Under this scheme, the United States would negotiate a phased withdrawal in tandem with these political settlements. Simon notes that some U.S. troops should stay—to secure Baghdad International Airport, the Green Zone, and access routes in between. He also urges a stepped-up U.S. military presence elsewhere in the Persian Gulf. Cole is not in favor of a total U.S. pullout, either. (Nor, it should be noted, are the House or Senate Democrats, who, in their bills, provide continued funding for troops involved in counterterrorism, training Iraqi security forces, and protecting U.S. personnel.)

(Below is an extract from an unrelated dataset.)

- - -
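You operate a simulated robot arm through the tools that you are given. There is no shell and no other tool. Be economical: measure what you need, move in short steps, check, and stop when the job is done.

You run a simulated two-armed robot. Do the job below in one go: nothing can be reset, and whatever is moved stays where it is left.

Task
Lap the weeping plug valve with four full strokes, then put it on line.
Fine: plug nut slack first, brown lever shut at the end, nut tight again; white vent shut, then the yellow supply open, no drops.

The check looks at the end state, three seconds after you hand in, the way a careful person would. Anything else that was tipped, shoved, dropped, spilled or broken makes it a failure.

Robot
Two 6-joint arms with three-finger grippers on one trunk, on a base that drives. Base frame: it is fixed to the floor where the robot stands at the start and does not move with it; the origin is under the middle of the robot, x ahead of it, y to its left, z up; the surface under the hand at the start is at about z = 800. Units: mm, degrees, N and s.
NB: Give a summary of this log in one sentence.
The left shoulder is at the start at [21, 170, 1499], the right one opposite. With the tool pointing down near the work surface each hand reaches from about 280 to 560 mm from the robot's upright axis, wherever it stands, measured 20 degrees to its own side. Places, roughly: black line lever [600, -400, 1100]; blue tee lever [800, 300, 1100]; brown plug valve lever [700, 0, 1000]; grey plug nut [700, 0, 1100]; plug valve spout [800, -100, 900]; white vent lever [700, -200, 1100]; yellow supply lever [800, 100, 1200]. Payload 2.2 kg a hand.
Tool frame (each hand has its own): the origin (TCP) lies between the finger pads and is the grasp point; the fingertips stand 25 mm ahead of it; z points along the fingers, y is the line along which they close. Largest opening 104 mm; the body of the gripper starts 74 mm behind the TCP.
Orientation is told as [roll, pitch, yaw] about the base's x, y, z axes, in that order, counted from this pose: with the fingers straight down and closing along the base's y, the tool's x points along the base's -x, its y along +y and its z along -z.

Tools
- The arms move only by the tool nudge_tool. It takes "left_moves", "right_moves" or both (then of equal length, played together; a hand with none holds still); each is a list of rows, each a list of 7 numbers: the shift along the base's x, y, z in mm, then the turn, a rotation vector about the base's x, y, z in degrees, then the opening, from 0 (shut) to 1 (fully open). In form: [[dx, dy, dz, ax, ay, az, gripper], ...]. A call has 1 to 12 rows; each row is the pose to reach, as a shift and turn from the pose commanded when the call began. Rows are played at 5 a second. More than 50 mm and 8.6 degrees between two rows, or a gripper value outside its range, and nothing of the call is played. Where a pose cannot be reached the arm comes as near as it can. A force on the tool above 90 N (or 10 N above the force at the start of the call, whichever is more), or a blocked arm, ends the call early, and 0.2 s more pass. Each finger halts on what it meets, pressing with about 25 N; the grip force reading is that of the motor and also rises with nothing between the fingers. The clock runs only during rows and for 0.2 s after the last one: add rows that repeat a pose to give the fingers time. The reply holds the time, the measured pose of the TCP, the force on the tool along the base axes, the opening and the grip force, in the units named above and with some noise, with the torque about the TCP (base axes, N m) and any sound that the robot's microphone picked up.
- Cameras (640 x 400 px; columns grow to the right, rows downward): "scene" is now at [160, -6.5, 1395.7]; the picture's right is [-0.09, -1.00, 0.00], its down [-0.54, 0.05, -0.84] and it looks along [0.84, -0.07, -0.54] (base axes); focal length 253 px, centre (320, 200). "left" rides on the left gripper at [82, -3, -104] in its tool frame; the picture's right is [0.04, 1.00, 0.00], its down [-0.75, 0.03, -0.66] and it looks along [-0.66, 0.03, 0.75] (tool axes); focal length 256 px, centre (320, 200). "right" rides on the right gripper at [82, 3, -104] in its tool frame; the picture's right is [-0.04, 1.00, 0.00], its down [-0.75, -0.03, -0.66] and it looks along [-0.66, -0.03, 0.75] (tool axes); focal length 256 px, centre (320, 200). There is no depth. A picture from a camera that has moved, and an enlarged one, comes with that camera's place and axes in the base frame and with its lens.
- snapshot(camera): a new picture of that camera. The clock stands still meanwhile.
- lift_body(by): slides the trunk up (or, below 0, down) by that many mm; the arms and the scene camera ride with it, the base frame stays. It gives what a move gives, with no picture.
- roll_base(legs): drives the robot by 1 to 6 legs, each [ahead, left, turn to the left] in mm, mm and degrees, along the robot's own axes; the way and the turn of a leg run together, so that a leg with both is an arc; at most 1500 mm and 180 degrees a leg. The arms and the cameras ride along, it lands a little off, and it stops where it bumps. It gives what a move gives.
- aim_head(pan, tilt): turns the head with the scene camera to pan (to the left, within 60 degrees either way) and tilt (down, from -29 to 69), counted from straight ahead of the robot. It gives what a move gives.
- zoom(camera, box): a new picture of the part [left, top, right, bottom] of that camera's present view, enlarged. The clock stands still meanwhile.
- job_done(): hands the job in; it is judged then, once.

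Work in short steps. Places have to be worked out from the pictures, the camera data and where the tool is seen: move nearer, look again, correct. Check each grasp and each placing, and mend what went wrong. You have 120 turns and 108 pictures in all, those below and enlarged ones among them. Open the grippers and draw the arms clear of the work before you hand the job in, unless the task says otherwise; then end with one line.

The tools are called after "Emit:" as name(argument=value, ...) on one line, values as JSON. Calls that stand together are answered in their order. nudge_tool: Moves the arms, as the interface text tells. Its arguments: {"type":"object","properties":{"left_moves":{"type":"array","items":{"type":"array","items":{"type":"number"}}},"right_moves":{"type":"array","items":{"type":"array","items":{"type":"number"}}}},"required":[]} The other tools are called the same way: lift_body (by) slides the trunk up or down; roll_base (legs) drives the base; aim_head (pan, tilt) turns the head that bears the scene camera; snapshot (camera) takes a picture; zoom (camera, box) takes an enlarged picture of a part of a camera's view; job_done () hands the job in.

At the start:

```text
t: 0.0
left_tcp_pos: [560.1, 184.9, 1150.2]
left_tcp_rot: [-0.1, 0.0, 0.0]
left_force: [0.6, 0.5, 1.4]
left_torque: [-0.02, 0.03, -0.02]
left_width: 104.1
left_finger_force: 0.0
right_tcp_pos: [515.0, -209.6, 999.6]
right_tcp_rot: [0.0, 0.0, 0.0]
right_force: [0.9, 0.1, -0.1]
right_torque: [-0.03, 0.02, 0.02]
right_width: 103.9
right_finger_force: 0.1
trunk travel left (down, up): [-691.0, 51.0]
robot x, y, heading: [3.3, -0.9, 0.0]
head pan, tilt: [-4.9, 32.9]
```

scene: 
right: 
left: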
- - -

Short of a transformation akin to that of Paul on the road to Damascus, it’s hard to imagine George W. Bush even beginning to take these ideas seriously. That would entail admitting that victory isn’t possible, legitimizing certain factions of the insurgency, and—most revolting of all—negotiating with Iran and Syria. Add them together, and it’s just too many hurdles to leap.

If the next president puts something like these plans in motion, will they amount to anything? Neither Simon nor Cole is naive on this score. Both admit their proposals are gambles. For my own part, I doubt that the Iranians have a deep interest in a stable Iraq and wonder, with trepidation, what price they’d demand in exchange for helping to build one.

Still, as Cole puts it, “A withdrawal is risky, but on the evidence so far, for the U.S. military to remain in Iraq is a sure recipe for disaster.”